■ Your objective
Can you write out all of the material below, word for word?

■ Collected material
* * *

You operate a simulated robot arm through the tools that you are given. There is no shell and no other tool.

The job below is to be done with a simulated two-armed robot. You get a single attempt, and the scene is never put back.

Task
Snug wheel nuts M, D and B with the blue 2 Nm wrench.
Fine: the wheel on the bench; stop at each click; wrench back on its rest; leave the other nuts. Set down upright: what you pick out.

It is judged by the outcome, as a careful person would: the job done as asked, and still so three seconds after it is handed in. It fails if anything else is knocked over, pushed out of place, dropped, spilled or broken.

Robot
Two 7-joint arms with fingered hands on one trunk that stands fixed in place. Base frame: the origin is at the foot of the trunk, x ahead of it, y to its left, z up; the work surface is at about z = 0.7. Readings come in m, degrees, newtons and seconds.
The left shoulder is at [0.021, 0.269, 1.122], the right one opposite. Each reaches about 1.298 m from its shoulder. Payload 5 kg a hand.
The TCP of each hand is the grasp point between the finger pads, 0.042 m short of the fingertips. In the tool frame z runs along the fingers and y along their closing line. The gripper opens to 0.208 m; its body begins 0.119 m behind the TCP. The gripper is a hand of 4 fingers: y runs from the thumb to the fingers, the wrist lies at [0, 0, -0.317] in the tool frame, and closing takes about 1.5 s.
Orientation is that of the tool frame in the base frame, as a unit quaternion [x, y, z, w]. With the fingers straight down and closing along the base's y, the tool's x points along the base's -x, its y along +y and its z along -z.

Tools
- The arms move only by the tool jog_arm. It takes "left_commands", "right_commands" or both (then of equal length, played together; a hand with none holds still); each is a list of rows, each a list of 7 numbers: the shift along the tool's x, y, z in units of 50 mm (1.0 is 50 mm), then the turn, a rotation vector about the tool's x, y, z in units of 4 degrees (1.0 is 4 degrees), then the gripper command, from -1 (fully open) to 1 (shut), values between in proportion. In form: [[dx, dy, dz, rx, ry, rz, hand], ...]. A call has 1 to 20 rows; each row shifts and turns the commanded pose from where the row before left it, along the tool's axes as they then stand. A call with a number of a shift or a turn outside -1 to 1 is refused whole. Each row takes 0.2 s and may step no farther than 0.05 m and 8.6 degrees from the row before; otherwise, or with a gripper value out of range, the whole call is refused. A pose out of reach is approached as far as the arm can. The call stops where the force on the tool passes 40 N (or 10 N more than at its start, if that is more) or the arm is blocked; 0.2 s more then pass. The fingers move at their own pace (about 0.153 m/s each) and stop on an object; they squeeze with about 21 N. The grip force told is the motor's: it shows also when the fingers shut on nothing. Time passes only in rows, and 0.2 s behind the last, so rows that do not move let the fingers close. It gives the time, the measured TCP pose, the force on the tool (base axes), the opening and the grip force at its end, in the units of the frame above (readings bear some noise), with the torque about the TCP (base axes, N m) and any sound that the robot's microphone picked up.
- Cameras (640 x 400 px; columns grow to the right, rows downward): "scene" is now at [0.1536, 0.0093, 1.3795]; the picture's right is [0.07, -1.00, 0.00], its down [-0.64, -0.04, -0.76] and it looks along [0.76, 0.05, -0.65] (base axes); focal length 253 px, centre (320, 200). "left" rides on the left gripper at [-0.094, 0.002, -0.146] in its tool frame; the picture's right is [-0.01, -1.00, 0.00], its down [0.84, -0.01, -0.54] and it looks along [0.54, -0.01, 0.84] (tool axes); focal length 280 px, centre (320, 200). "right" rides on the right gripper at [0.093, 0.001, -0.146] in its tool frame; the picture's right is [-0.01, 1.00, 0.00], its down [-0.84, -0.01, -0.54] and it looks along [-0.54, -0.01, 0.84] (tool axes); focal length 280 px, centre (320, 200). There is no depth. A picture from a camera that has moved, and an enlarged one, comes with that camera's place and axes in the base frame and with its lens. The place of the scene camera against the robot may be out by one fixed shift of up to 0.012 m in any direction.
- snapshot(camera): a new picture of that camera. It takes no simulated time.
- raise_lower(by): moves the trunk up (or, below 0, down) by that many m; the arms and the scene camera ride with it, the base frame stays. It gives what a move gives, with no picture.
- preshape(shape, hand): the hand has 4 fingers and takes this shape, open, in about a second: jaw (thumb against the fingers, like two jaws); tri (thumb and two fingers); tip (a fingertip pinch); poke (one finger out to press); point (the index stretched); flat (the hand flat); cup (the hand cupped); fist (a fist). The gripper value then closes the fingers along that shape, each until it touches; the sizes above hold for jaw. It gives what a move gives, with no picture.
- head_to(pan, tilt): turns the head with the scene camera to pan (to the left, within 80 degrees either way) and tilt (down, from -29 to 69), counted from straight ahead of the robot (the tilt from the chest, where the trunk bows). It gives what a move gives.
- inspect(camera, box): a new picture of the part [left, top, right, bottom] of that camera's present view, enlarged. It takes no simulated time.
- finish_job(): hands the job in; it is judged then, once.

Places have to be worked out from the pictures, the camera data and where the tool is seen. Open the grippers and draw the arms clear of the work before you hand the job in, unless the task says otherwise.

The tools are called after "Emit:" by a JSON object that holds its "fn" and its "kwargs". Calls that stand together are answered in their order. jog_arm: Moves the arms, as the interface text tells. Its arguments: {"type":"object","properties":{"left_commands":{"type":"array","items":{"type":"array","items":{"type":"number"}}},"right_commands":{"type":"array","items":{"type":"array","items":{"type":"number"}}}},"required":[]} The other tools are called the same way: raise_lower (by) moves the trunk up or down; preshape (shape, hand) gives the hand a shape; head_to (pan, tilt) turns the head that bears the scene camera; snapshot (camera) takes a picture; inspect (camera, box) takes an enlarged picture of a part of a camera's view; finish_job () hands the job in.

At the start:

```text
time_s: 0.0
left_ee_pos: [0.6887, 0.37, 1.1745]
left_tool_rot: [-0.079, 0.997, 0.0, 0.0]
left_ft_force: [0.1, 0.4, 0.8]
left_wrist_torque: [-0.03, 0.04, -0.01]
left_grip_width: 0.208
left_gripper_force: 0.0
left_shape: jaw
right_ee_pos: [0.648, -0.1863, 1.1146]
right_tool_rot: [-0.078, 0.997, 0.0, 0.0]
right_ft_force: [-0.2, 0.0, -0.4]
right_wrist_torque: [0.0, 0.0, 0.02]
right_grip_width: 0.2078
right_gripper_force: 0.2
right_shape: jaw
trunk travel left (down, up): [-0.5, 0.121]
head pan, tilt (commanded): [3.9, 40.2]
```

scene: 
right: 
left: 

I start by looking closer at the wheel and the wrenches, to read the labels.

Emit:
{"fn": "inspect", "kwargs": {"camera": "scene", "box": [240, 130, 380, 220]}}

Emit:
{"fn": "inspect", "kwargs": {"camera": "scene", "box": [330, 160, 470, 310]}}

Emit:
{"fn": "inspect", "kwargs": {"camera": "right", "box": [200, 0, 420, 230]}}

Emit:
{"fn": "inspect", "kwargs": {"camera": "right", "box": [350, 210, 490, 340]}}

* * *

■ Task response
You operate a simulated robot arm through the tools that you are given. There is no shell and no other tool.

The job below is to be done with a simulated two-armed robot. You get a single attempt, and the scene is never put back.

Task
Snug wheel nuts M, D and B with the blue 2 Nm wrench.
Fine: the wheel on the bench; stop at each click; wrench back on its rest; leave the other nuts. Set down upright: what you pick out.

It is judged by the outcome, as a careful person would: the job done as asked, and still so three seconds after it is handed in. It fails if anything else is knocked over, pushed out of place, dropped, spilled or broken.

Robot
Two 7-joint arms with fingered hands on one trunk that stands fixed in place. Base frame: the origin is at the foot of the trunk, x ahead of it, y to its left, z up; the work surface is at about z = 0.7. Readings come in m, degrees, newtons and seconds.
The left shoulder is at [0.021, 0.269, 1.122], the right one opposite. Each reaches about 1.298 m from its shoulder. Payload 5 kg a hand.
The TCP of each hand is the grasp point between the finger pads, 0.042 m short of the fingertips. In the tool frame z runs along the fingers and y along their closing line. The gripper opens to 0.208 m; its body begins 0.119 m behind the TCP. The gripper is a hand of 4 fingers: y runs from the thumb to the fingers, the wrist lies at [0, 0, -0.317] in the tool frame, and closing takes about 1.5 s.
Orientation is that of the tool frame in the base frame, as a unit quaternion [x, y, z, w]. With the fingers straight down and closing along the base's y, the tool's x points along the base's -x, its y along +y and its z along -z.

Tools
- The arms move only by the tool jog_arm. It takes "left_commands", "right_commands" or both (then of equal length, played together; a hand with none holds still); each is a list of rows, each a list of 7 numbers: the shift along the tool's x, y, z in units of 50 mm (1.0 is 50 mm), then the turn, a rotation vector about the tool's x, y, z in units of 4 degrees (1.0 is 4 degrees), then the gripper command, from -1 (fully open) to 1 (shut), values between in proportion. In form: [[dx, dy, dz, rx, ry, rz, hand], ...]. A call has 1 to 20 rows; each row shifts and turns the commanded pose from where the row before left it, along the tool's axes as they then stand. A call with a number of a shift or a turn outside -1 to 1 is refused whole. Each row takes 0.2 s and may step no farther than 0.05 m and 8.6 degrees from the row before; otherwise, or with a gripper value out of range, the whole call is refused. A pose out of reach is approached as far as the arm can. The call stops where the force on the tool passes 40 N (or 10 N more than at its start, if that is more) or the arm is blocked; 0.2 s more then pass. The fingers move at their own pace (about 0.153 m/s each) and stop on an object; they squeeze with about 21 N. The grip force told is the motor's: it shows also when the fingers shut on nothing. Time passes only in rows, and 0.2 s behind the last, so rows that do not move let the fingers close. It gives the time, the measured TCP pose, the force on the tool (base axes), the opening and the grip force at its end, in the units of the frame above (readings bear some noise), with the torque about the TCP (base axes, N m) and any sound that the robot's microphone picked up.
- Cameras (640 x 400 px; columns grow to the right, rows downward): "scene" is now at [0.1536, 0.0093, 1.3795]; the picture's right is [0.07, -1.00, 0.00], its down [-0.64, -0.04, -0.76] and it looks along [0.76, 0.05, -0.65] (base axes); focal length 253 px, centre (320, 200). "left" rides on the left gripper at [-0.094, 0.002, -0.146] in its tool frame; the picture's right is [-0.01, -1.00, 0.00], its down [0.84, -0.01, -0.54] and it looks along [0.54, -0.01, 0.84] (tool axes); focal length 280 px, centre (320, 200). "right" rides on the right gripper at [0.093, 0.001, -0.146] in its tool frame; the picture's right is [-0.01, 1.00, 0.00], its down [-0.84, -0.01, -0.54] and it looks along [-0.54, -0.01, 0.84] (tool axes); focal length 280 px, centre (320, 200). There is no depth. A picture from a camera that has moved, and an enlarged one, comes with that camera's place and axes in the base frame and with its lens. The place of the scene camera against the robot may be out by one fixed shift of up to 0.012 m in any direction.
- snapshot(camera): a new picture of that camera. It takes no simulated time.
- raise_lower(by): moves the trunk up (or, below 0, down) by that many m; the arms and the scene camera ride with it, the base frame stays. It gives what a move gives, with no picture.
- preshape(shape, hand): the hand has 4 fingers and takes this shape, open, in about a second: jaw (thumb against the fingers, like two jaws); tri (thumb and two fingers); tip (a fingertip pinch); poke (one finger out to press); point (the index stretched); flat (the hand flat); cup (the hand cupped); fist (a fist). The gripper value then closes the fingers along that shape, each until it touches; the sizes above hold for jaw. It gives what a move gives, with no picture.
- head_to(pan, tilt): turns the head with the scene camera to pan (to the left, within 80 degrees either way) and tilt (down, from -29 to 69), counted from straight ahead of the robot (the tilt from the chest, where the trunk bows). It gives what a move gives.
- inspect(camera, box): a new picture of the part [left, top, right, bottom] of that camera's present view, enlarged. It takes no simulated time.
- finish_job(): hands the job in; it is judged then, once.

Places have to be worked out from the pictures, the camera data and where the tool is seen. Open the grippers and draw the arms clear of the work before you hand the job in, unless the task says otherwise.

The tools are called after "Emit:" by a JSON object that holds its "fn" and its "kwargs". Calls that stand together are answered in their order. jog_arm: Moves the arms, as the interface text tells. Its arguments: {"type":"object","properties":{"left_commands":{"type":"array","items":{"type":"array","items":{"type":"number"}}},"right_commands":{"type":"array","items":{"type":"array","items":{"type":"number"}}}},"required":[]} The other tools are called the same way: raise_lower (by) moves the trunk up or down; preshape (shape, hand) gives the hand a shape; head_to (pan, tilt) turns the head that bears the scene camera; snapshot (camera) takes a picture; inspect (camera, box) takes an enlarged picture of a part of a camera's view; finish_job () hands the job in.

At the start:

```text
time_s: 0.0
left_ee_pos: [0.6887, 0.37, 1.1745]
left_tool_rot: [-0.079, 0.997, 0.0, 0.0]
left_ft_force: [0.1, 0.4, 0.8]
left_wrist_torque: [-0.03, 0.04, -0.01]
left_grip_width: 0.208
left_gripper_force: 0.0
left_shape: jaw
right_ee_pos: [0.648, -0.1863, 1.1146]
right_tool_rot: [-0.078, 0.997, 0.0, 0.0]
right_ft_force: [-0.2, 0.0, -0.4]
right_wrist_torque: [0.0, 0.0, 0.02]
right_grip_width: 0.2078
right_gripper_force: 0.2
right_shape: jaw
trunk travel left (down, up): [-0.5, 0.121]
head pan, tilt (commanded): [3.9, 40.2]
```

scene: 
right: 
left: 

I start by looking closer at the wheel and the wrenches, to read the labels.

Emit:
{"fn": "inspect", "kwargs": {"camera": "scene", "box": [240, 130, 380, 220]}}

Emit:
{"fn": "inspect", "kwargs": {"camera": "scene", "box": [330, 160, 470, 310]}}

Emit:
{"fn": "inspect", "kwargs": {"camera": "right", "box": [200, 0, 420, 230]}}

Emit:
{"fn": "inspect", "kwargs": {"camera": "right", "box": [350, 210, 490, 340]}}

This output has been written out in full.